As I mentioned earlier, there is a lot of overlap between the issue of older workers and disability—and that overlap is only going to grow over time. And, I think that is ultimately a good thing, because it's going to help demystify disability for a lot of people. Just think about it. Until recently, when someone said, "employee with a disability," most people probably thought about someone like me—someone born with a disability or with an apparent disability, and probably a physical disability. But as the workforce ages, so does the image of disability employment.

This expanded view offers a real opportunity. There is a lot we can learn from how each population adapts to the shifting employment landscape. In fact, in ODEP, we are currently developing a new strategy for engaging employers in a dialogue on disability employment. And this strategy is actually based on research conducted by students at the renowned Wharton School of Business under professor Peter Cappelli—an expert on older workers.

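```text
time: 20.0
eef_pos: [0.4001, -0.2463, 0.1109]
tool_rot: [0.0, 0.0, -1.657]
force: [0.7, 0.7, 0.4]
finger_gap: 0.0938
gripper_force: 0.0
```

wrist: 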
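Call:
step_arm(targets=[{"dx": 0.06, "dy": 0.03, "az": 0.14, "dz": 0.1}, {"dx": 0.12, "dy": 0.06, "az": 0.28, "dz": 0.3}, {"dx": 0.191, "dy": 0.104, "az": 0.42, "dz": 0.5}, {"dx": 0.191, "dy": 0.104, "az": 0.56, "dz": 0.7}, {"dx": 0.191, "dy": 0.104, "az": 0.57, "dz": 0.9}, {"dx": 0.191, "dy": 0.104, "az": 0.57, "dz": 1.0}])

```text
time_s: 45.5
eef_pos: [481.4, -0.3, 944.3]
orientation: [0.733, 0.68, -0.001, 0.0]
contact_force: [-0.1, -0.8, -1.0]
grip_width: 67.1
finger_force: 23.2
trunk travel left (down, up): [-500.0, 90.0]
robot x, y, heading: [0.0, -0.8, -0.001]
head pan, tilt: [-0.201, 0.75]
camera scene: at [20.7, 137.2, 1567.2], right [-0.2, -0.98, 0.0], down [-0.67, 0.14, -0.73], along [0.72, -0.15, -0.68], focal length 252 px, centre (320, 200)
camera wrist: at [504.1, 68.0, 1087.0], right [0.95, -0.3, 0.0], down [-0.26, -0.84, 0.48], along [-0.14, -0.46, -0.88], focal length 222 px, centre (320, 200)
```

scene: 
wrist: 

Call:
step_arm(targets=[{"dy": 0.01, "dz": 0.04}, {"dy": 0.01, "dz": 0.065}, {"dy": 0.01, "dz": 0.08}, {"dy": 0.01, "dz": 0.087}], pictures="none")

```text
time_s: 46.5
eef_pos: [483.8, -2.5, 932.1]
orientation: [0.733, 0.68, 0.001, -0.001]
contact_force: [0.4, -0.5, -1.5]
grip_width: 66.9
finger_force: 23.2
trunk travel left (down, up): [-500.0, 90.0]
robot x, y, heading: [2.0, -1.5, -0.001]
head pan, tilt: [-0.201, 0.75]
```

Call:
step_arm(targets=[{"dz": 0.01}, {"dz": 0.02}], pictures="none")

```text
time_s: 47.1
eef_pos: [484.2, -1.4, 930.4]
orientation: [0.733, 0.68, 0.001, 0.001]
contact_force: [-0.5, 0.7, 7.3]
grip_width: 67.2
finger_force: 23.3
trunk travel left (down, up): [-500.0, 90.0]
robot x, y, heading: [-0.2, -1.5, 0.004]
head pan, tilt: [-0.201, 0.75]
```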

In his book, "Managing the Older Worker," Dr. Cappelli articulates very well the value of retaining talent—and the strategies companies can use to do so. He notes that they, meaning older workers, not only have institutional knowledge to share with younger workers, but also help convey corporate values to a new generation and make excellent mentors. In short, companies can't afford to lose them. And neither can the American workforce.

We in ODEP look forward to ensuring that older workers can contribute and celebrating their many diverse achievements this month and every month throughout the year. Thank you very much.